I thought that the motor would fit in perfectly but apparently I forgot to check the axle diameter before ordering... the frame was built for 12mm axle flats on an M16 spindle and the new motor is 14mm axle flats on an M18 spindle.

Let the filing begin...

This will mean I'll also have to ream out the brake plate that slides over the motor axle

A bit is 20mm and the rest is 18mm between the axle shoulders and the frame dropouts on the brake side

I had a idea to use my rotary tool+ carbide bit and depth stopper (which I've never used before)... came out pretty well
That should work out OK, I may have to shim the brake caliper with washers when I do my first fit of the rotor etc...

The motor axle is a bit short for the frame... I guess I missed that measurement too.
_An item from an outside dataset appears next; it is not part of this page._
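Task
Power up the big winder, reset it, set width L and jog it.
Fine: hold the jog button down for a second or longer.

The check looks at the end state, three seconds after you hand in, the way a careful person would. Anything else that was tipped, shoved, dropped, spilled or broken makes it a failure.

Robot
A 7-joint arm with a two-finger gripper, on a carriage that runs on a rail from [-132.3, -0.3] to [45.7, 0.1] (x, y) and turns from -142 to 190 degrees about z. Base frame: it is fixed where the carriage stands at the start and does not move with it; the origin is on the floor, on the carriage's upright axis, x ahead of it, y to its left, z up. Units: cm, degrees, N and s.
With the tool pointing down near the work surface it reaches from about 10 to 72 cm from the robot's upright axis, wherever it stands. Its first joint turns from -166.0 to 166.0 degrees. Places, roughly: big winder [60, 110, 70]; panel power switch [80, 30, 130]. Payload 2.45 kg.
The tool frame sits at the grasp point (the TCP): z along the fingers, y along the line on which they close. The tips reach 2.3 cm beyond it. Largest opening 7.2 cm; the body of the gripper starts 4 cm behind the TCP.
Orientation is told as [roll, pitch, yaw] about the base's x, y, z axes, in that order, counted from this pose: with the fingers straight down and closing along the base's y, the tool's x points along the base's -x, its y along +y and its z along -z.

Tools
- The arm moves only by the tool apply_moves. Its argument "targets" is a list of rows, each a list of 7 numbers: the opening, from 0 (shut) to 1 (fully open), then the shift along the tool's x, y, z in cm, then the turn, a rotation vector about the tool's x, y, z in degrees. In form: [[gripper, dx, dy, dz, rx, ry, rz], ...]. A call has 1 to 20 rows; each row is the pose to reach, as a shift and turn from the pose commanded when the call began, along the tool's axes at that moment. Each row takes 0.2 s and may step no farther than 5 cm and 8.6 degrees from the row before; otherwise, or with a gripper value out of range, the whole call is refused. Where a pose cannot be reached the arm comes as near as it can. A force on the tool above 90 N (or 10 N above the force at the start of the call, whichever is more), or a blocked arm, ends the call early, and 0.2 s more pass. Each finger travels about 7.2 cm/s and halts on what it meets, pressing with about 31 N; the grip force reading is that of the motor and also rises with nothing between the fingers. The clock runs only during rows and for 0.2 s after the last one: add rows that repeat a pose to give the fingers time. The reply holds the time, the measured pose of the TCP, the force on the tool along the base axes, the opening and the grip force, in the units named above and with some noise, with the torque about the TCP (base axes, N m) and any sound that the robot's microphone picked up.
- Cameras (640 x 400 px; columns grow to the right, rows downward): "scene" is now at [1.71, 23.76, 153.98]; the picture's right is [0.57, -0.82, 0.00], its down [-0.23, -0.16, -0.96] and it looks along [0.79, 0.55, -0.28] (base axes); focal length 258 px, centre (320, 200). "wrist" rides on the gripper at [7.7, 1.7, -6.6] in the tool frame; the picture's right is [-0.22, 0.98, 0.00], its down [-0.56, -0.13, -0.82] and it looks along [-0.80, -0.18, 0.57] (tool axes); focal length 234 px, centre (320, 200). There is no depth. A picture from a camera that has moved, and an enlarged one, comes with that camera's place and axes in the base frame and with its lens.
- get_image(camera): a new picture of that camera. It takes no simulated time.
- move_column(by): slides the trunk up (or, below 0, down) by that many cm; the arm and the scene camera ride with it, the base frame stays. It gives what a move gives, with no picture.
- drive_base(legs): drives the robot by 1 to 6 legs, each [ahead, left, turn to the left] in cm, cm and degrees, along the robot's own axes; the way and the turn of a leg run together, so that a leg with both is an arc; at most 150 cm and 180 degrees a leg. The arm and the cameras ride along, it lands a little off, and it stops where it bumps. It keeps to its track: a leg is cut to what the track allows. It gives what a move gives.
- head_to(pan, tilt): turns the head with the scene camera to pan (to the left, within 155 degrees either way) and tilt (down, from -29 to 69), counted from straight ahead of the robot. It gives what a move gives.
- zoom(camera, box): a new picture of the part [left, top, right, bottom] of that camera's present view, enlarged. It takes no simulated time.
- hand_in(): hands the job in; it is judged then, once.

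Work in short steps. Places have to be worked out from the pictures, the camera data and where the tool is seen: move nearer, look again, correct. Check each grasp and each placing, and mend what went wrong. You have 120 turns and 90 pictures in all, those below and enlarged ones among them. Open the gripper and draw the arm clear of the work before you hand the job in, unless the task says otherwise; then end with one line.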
I'm hoping two torque plates sandwiching the dropouts will suffice

I still have to acquire some washers/spacers for the phase cable side but I think I can accomplish that with some flat washers.
Damn! Didn't expect you to put a new motor on this thing, you just trying to spend money? Or was the old one faulty?

The QS will take a ton more power but this caught me off guard! Thing is going to be a sleeper!
in for a penny, in for a pound

The old motor was working fine but I figured I'd want to go straight for more copper. Definitely cost a pretty penny for the motor at around $940 CAD after shipping etc... I'm hoping to recoup a couple hundred for the old motor + tire.

That's kind of what I'm after, a sleeper. I'm planning on leaving all the stock "Emmo" stickers on it to perhaps blend in with the normal ones we have in town. Very excited to get this thing rolling but it is taking lots of fine adjustments.